** Start TEXT SHOWN **

I once knew a man who made me think on what society preaches about equality and fairness. This fella wasn't raised in a wealthy home. In fact, one might say that according to his parents' career paths, and the amount of siblings in the home, and the cost of living at the time that they were lower class. They certainly would have qualified for food stamps, Medicaid for health insurance, or other welfare-based aid. But, his parents for whatever reason unbeknownst to him never went that route.
They lived modestly, meaning they had an older home with older furnishings, but all was functional. If things broke, his parents would figure out how to fix it or go without it. He and his siblings had clothes, sometimes not the newest styles, but they were clean. Their hair wasn't always cut, but it was the 80's and little boys always had messy longer hair.
The man said that his childhood was filled with outdoors activities, playing night games with neighborhood friends, building snow forts in the winters and much more. For years he played baseball using his dad's old glove while his friends had the newest gloves. He loved the old glove. It was well-oiled and functional with a deep pocket, and it was his dad's. He thought that because his dad used it, it must have some kind of "part" of him in it which is what made it such a good glove. He used it until it finally fell apart when he was in his early teens. He finally bought a brand-new glove with his own money that he used until it fell apart when he was 37 years old. He loved that glove just as he'd loved his first glove. It played a lot of games when he was a teen. It was used by his sister when she began playing softball. He used it again as an adult playing "old man's baseball" (i.e. softball). Like the first glove, it had memory to it and was special to him. It wasn't fancy, and it wasn't new...but, it did the job
His family spent a lot of times doing activities outside or traveling to places close to home. They found ways to enjoy all things with as little expenditure as possible. He remembers many trips to his grandparents (6 hour road trip) At the half-way point his dad would always pull into a McDonald's and buy each child (there were five kids) a hamburger and a fry to share. He honestly did not think about having any more than that, because he was happy for what he had. He recalls buying a Happy Meal the first time when he was 17, just because he could. :) He said "it wasn't all it was cracked up to be."

** End TEXT SHOWN **

**WRITTEN REQUEST 1:** Copy the part of the text shown from the words "I once knew" through the words "went that route.".
**WRITTEN REQUEST 2:** Give the continuation of the text shown.

** Start EXTRACTED DATA **

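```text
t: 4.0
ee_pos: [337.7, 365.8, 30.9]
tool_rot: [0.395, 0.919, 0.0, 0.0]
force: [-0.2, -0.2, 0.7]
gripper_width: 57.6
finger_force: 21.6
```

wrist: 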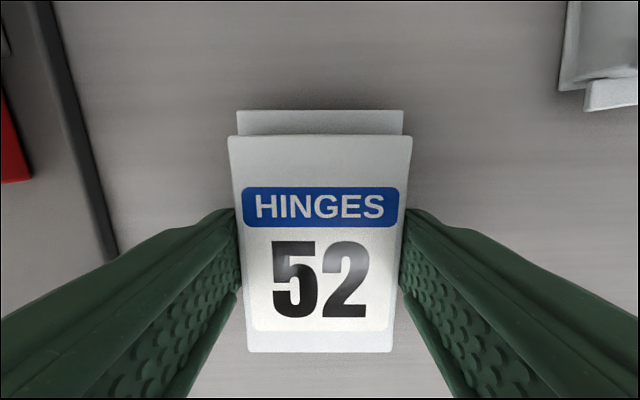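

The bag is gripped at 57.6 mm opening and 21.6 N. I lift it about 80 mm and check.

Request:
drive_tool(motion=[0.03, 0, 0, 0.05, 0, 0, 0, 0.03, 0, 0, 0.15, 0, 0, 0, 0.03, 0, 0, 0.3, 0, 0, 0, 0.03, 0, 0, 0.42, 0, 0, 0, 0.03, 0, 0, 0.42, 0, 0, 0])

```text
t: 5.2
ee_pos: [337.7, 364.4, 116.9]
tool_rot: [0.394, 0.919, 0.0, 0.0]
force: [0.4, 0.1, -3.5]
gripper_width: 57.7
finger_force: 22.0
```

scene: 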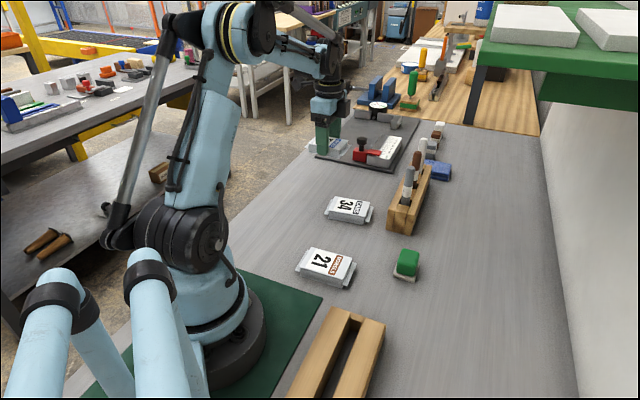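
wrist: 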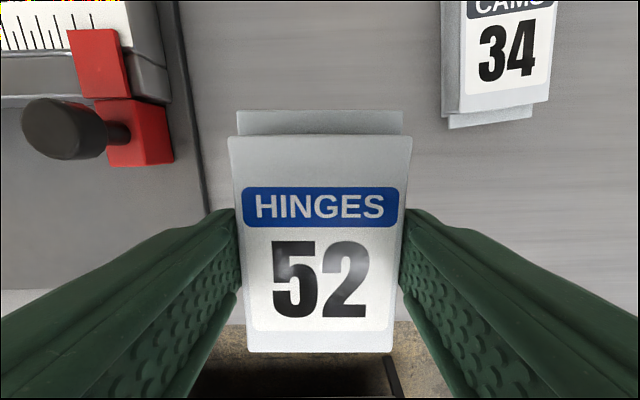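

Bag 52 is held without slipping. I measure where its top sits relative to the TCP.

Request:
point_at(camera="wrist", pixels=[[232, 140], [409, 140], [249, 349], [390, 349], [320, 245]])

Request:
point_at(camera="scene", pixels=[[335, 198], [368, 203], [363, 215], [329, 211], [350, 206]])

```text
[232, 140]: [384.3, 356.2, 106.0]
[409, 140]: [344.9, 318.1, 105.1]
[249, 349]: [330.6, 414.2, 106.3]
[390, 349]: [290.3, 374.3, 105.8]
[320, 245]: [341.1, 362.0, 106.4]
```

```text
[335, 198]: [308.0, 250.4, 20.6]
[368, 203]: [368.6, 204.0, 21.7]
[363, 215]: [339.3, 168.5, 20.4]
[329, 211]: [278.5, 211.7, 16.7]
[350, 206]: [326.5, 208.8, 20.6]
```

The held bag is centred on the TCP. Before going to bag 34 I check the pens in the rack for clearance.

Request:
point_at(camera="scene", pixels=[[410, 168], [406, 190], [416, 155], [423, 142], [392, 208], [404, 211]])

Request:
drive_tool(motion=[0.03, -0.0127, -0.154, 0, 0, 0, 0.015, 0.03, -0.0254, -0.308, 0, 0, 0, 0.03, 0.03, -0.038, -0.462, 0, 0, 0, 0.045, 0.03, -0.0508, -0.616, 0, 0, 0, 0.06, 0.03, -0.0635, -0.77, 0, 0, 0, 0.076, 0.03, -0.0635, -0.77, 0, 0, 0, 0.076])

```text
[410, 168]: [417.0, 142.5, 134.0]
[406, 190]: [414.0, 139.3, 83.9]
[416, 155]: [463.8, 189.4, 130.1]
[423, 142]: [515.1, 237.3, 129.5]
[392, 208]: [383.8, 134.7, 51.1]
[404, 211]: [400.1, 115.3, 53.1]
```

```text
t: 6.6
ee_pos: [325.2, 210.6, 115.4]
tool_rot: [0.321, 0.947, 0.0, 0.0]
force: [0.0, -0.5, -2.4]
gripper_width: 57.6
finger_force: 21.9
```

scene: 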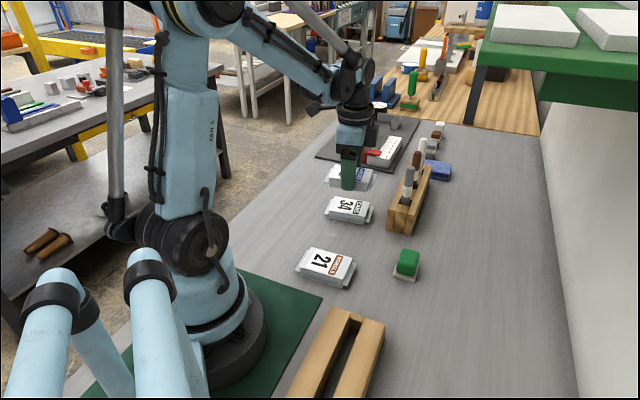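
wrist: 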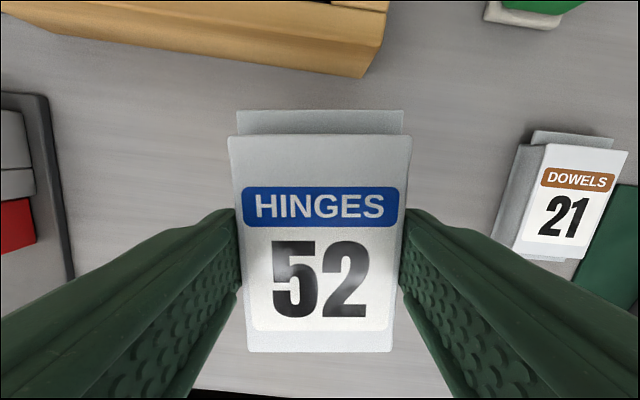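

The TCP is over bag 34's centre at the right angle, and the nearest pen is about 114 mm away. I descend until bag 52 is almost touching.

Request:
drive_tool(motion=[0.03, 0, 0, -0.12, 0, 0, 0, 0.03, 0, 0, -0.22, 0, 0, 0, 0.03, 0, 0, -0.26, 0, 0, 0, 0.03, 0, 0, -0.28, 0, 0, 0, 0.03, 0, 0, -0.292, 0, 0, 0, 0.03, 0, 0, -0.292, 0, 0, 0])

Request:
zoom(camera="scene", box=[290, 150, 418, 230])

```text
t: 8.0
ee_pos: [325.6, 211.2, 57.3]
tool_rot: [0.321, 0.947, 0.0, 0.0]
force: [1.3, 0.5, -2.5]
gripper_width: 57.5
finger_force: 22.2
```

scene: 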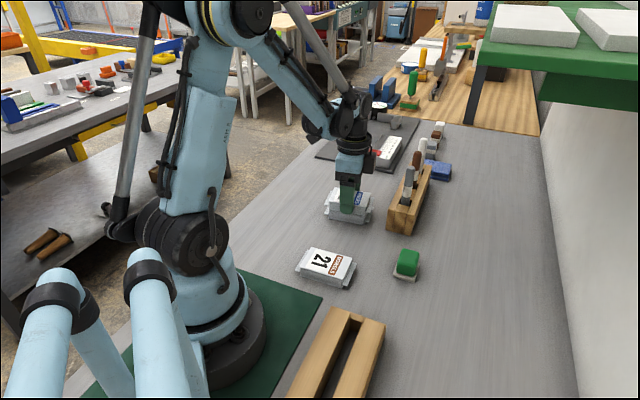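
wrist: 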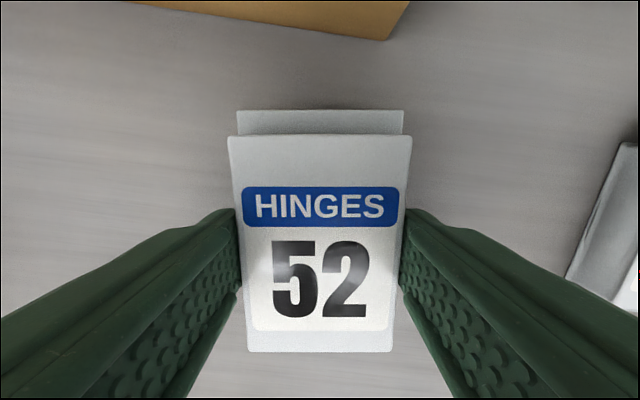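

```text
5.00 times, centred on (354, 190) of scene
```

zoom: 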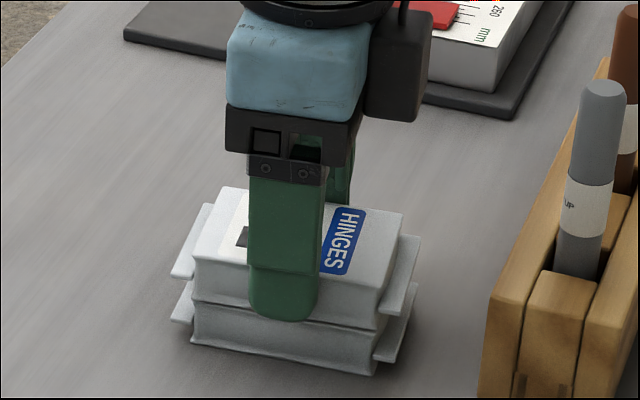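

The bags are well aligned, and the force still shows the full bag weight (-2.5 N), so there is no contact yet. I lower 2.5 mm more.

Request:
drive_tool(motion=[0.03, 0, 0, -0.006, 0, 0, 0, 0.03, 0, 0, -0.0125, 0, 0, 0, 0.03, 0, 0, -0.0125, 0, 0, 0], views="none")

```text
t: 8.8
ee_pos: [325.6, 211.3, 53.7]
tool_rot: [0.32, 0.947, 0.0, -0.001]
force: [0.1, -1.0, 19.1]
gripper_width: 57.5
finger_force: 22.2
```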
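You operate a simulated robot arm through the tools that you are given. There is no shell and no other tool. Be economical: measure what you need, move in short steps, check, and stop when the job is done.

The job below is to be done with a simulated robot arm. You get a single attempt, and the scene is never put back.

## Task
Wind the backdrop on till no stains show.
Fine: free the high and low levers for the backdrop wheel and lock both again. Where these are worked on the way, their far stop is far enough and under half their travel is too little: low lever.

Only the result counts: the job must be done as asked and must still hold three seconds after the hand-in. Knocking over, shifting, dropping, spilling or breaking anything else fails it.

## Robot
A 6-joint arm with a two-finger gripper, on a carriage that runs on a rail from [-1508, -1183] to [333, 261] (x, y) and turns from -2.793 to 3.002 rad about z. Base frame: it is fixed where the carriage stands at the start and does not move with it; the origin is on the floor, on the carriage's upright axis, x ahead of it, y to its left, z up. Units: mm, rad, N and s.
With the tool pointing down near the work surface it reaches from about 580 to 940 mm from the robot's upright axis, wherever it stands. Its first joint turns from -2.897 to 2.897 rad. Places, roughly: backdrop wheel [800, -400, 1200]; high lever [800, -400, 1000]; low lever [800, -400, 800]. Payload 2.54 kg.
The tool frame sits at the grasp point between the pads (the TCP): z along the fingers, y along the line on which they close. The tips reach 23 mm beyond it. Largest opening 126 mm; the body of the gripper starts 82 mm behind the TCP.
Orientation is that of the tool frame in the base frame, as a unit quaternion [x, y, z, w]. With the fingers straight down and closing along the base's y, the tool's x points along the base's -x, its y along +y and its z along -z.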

** End EXTRACTED DATA **

**TASK RESPONSE 1:**
I once knew a man who made me think on what society preaches about equality and fairness. This fella wasn't raised in a wealthy home. In fact, one might say that according to his parents' career paths, and the amount of siblings in the home, and the cost of living at the time that they were lower class. They certainly would have qualified for food stamps, Medicaid for health insurance, or other welfare-based aid. But, his parents for whatever reason unbeknownst to him never went that route.

**TASK RESPONSE 2:**
His father and mother taught him the value of hard work. Neither of them had completed a college education, but both were highly skilled and educated in other ways. His father moved up quickly in his employment because of these skills and because of "blessings" that he said were given from God. His parents taught him and his siblings by word and deed that nothing can take the place of hard work, trusting in God, and in being kind to everyone. These were teachings the man took to heart and continued to follow. He didn't rely on society or others. He relied on God and on hard-work, because it is what seemed to work for his parents.
As this man grew, his parents taught him the value of education and encouraged him and his siblings to go to college. They explained to him that they would not be able to pay for it, but it was up to him to get scholarships or to pay for it himself. Never once, did he think it was unfair. It just simply was as it was and he would do it. He found ways to make it happen. He went to school and graduated with very little debt with a Bachelors degree. He did it on his own. His parents told him he could and he believed it. He worked hard. He did his best to trust in God. He believed that kindness would help, and it did.
Then, this man went into a field that focused on public service and on helping individuals to better themselves. Somewhere along the line, he learned that there were others in poverty or in lesser situations who felt they could never get out. They believed that society had failed them and not provided them with enough opportunity to grow--that inequality had damned their progression--that life had not been fair, because they did not have as much as others. This didn't set well with him. He questioned, "who ever said there existed a certain fair or equal amount of anything that all should require to live happily? Who has enough knowledge to truly judge what is fair?" If there was such a person they would have to be not only wise, but have all knowledge of every person in every situation, culture, lifestyle, race/ethnic group, etc. and know both implicitly and explicitly what they need so that everything is perfectly provided in a perfectly fair and a perfectly non-judgmental fashion. His reasoning for this thinking was that one may look at what he had or didn't have growing up in comparison to others and judge it as not being enough. However, to him it was more than enough. Therein lies a problem...fairness and equality are based on context and are individually measured, thus nothing can ever be equal. Thus, that means that those who say they do not have enough, may actually have enough to be happy just as this man had and continues to have. What's the difference between this guy and those who had the same, yet say it was not enough??? I could certainly provide my response, but then the reader would never think for themselves and figure it out.